Selenium has long been the de facto standard for open-source Python browser automation tools, but Microsoft's open-source Playwright has gained massive traction in recent years, presenting a serious challenge to Selenium's long-held dominance. We'll break down core differences between the two frameworks here, focusing first on Playwright's setup and basic implementation.
Playwright is a Microsoft-backed end-to-end web testing and automation library with native support for all major browser engines. While its primary intended use case is automated web application testing, its headless browser functionality is also heavily utilized for web scraping workflows, thanks to built-in anti-detection features that enable stealth operation.
For Python 3.10 environments, first install the Playwright package via pip:
pip install playwright
A successful installation will return output similar to the following:
Successfully built greenlet
Installing collected packages: pyee, greenlet, playwright
Attempting uninstall: greenlet
Found existing installation: greenlet 2.0.2
Uninstalling greenlet-2.0.2:
Successfully uninstalled greenlet-2.0.2
Successfully installed greenlet-2.0.1 playwright-1.30.0 pyee-9.0.4
As of writing, the latest stable Playwright release is version 1.30.0.
Next, run the built-in driver installation command to fetch preconfigured, compatibility-validated browser binaries:
playwright install
This command automatically downloads Chromium, Firefox, and WebKit drivers, along with supporting utilities like FFMPEG:
Downloading Chromium 110.0.5481.38 (playwright build v1045) from https://playwright.azureedge.net/builds/chromium/1045/chromium-mac-arm64.zip
123.8 Mb [====================] 100% 0.0s
Chromium 110.0.5481.38 (playwright build v1045) downloaded to ~/Library/Caches/ms-playwright/chromium-1045
Downloading FFMPEG playwright build v1008 from https://playwright.azureedge.net/builds/ffmpeg/1008/ffmpeg-mac-arm64.zip
1 Mb [====================] 100% 0.0s
FFMPEG playwright build v1008 downloaded to ~/Library/Caches/ms-playwright/ffmpeg-1008
Downloading Firefox 108.0.2 (playwright build v1372) from https://playwright.azureedge.net/builds/firefox/1372/firefox-mac-11-arm64.zip
69.8 Mb [====================] 100% 0.0s
Firefox 108.0.2 (playwright build v1372) downloaded to ~/Library/Caches/ms-playwright/firefox-1372
Downloading Webkit 16.4 (playwright build v1767) from https://playwright.azureedge.net/builds/webkit/1767/webkit-mac-12-arm64.zip
56.9 Mb [====================] 100% 0.0s
Webkit 16.4 (playwright build v1372) downloaded to ~/Library/Caches/ms-playwright/webkit-1767
The Chromium engine is the most widely used of the three, powering popular consumer browsers including Google Chrome and Microsoft Edge.

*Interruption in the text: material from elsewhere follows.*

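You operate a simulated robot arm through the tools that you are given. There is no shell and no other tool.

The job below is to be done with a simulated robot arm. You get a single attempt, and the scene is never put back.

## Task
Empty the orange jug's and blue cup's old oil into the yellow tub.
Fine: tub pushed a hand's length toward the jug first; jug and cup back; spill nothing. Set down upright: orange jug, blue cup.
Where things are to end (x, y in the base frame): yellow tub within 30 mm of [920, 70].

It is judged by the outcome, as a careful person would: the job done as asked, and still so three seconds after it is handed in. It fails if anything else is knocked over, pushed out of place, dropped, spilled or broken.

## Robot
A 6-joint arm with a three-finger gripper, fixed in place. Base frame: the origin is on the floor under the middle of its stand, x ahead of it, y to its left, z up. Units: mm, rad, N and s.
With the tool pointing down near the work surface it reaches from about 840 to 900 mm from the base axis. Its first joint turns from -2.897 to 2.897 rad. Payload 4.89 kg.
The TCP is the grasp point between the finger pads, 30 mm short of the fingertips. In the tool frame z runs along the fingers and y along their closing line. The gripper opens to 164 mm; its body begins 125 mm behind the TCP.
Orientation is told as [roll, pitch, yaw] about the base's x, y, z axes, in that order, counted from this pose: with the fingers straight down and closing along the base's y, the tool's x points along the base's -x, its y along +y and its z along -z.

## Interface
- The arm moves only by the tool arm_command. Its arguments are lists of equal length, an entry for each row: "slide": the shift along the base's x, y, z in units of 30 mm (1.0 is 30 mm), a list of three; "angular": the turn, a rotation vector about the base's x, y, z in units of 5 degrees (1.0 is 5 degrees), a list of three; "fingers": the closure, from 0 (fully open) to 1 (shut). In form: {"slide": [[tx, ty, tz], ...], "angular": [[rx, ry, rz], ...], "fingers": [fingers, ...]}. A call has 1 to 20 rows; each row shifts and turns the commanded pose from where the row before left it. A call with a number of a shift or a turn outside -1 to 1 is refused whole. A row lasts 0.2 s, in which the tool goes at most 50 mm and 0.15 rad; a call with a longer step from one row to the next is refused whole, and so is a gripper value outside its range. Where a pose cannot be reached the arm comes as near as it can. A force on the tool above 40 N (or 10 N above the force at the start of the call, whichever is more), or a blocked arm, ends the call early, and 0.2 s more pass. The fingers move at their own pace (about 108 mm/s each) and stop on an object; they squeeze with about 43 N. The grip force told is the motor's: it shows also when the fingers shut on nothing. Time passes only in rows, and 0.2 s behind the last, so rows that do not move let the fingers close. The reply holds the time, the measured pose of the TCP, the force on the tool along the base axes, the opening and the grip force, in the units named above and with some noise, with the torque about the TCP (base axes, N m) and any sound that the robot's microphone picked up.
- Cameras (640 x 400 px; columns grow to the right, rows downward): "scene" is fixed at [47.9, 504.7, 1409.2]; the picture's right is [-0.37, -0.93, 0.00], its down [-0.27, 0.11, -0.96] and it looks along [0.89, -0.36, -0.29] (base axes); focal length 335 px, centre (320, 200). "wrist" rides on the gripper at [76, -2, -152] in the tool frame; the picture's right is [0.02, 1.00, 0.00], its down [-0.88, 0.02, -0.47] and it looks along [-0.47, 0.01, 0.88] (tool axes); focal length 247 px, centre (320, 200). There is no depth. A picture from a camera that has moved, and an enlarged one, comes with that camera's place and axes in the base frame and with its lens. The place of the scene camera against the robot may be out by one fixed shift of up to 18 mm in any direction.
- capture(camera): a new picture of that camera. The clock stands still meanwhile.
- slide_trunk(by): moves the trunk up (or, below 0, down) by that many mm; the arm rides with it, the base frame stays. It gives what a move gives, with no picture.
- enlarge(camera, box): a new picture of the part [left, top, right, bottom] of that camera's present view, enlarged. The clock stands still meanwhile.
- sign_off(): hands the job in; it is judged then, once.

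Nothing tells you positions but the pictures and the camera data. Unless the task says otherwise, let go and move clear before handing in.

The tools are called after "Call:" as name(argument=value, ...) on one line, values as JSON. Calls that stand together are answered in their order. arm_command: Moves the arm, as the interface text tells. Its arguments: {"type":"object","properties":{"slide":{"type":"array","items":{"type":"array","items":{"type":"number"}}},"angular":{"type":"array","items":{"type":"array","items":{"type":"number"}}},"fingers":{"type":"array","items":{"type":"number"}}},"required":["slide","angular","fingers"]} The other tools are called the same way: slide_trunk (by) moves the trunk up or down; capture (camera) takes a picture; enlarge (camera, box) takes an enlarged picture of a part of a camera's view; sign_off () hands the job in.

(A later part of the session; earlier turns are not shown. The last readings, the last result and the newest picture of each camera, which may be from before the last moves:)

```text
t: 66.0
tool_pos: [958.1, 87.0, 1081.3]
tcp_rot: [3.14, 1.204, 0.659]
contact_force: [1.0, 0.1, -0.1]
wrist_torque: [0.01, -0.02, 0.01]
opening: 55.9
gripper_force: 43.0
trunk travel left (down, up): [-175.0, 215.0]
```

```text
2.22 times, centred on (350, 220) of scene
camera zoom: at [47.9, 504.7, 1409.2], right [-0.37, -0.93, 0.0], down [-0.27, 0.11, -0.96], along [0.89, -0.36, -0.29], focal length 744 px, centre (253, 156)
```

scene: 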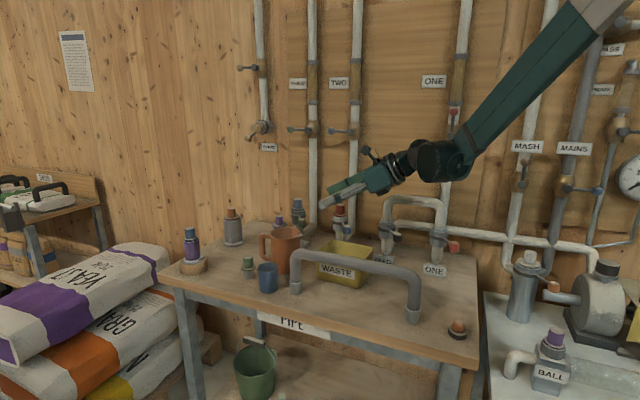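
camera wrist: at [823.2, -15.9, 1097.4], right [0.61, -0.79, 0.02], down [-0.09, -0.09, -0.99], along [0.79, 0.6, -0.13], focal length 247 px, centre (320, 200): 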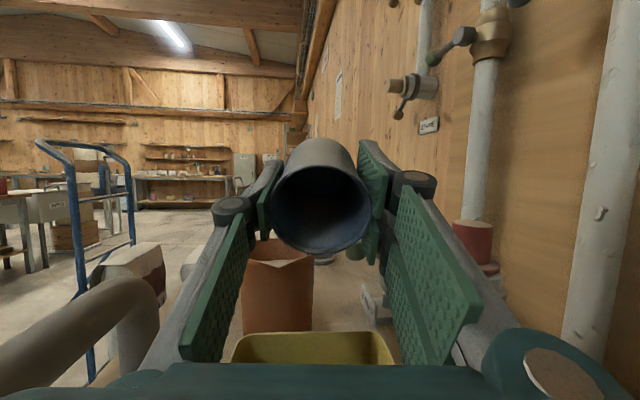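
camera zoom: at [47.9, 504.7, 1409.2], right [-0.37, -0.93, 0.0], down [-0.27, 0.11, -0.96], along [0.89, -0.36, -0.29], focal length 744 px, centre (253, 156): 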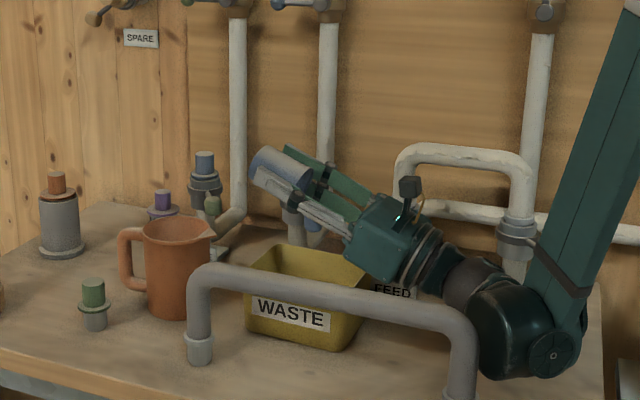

If you have Microsoft Edge installed on your system, you can test a basic automation workflow with the following implementation:
from playwright.sync_api import sync_playwright
with sync_playwright() as pw_instance:
edge_browser = pw_instance.chromium.launch(channel="msedge", headless=True)
test_tab = edge_browser.new_page()
test_tab.goto("https://example.com")
test_tab.wait_for_load_state("networkidle")
test_tab.screenshot(path="./edge_test_capture.png", full_page=True)
edge_browser.close()
This code uses Playwright's synchronous execution API, with a context manager that handles browser process lifecycle management automatically. The channel parameter explicitly targets the locally installed Microsoft Edge browser, while the headless=True flag runs the browser process entirely in the background with no visible user interface. The wait_for_load_state call pauses execution untill all network activity on the page has ceased, ensuring all content is fully rendered before the screenshot is captured.